Naturalmente, en este último apartado es donde se incluye a los grandes clásicos intemporales que ilustran los mejores capítulos de la historia del cine como, pongamos por caso, Huston, Mizoguchi, Dreyer, Buñuel, Sirk, Lang, Bergman, Tarkovski, Resnais, Clair, Kazan, Capra, Kurosawa, Renoir, Fellini, Antonioni, Godard, Ozu, Ophuls o Erice, autores dotados de un talento fuera de serie y ampliamente aceptados por varias generaciones de espectadores, que nos dejaron un importante legado y, sobre todo, sin necesidad de tener que compatibilizar su independencia como creadores supremos con trabajos de encargo que, en su mayoría, solo sirven para garantizar la supervivencia laboral en un ámbito profesional tan extremadamente competitivo como el del cine.

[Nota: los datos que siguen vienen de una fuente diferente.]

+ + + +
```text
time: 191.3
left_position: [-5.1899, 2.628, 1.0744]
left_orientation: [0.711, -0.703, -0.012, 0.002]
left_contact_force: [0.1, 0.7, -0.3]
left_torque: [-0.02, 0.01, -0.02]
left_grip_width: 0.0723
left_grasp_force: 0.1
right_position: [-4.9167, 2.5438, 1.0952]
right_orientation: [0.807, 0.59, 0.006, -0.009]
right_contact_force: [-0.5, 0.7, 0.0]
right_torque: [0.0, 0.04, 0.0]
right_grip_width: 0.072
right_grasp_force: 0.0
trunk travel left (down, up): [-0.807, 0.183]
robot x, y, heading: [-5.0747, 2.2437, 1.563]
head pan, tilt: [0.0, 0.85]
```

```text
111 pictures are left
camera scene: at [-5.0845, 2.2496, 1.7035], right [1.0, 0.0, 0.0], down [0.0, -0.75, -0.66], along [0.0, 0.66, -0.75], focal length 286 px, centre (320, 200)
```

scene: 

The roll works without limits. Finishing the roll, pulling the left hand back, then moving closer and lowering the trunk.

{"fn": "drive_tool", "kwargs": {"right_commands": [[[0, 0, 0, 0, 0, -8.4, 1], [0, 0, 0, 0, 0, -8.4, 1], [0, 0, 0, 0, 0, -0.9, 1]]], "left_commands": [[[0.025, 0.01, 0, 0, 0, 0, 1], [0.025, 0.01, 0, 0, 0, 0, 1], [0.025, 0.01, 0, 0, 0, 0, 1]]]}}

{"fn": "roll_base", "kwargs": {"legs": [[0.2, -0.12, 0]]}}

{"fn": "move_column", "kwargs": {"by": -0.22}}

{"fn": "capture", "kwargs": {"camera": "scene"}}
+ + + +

Robert Aldrich (Cranston, Rhode Island, 1918 / Los Ángeles, 1983), el centenario de cuyo nacimiento se conmemora este año, así como los 35 años de su deceso, no pertenece obviamente a este último grupo, a pesar de que su firma avala media docena de obras maestras irrebatibles y de que la suya siempre fue una figura tan temida como respetada entre los grandes gerifaltes de Hollywood. Y no precisamente por su docilidad frente al poderoso aparato que maneja los hilos financieros de la meca del cine, sino porque, pese a su obstinada rebeldía frente al establishment, sus películas generaban un caudal muy importante de ingresos en todo el mundo y, ya saben, les affaires sont les affaires. Su perfil, al contrario que el de sus ilustres colegas anteriormente citados, se corresponde más con el del corredor de fondo, tan habitual por otra parte en la tradición de la industria audiovisual estadounidense, que lo mismo lidera un proyecto cinematográfico de gran calado artístico, como es el caso de Veracruz (Veracruz, 1954), El último atardecer (The Last Sunset, 1961), Attack! (1956) o Canción de cuna para un cadáver (Hush€Hush, Sweet Charlotte, 1964,) que un producto artesanal sin otras aspiraciones que las propias de cualquier filme de clara orientación comercial, como por ejemplo, Doce del patíbulo (The Dirty Dozen, 1967), Comando en el mar de China (Too Late the Hero, 1970), Cuatro tíos de Texas (Four for Texas, 1963) o Traición en Atenas (The Angry Hills, 1959), perfectos ejemplos por otra parte de la capacidad que siempre demostró este cineasta para salir airoso de cualquier desafío profesional, incluso partiendo de materiales literarios tan inconsistentes.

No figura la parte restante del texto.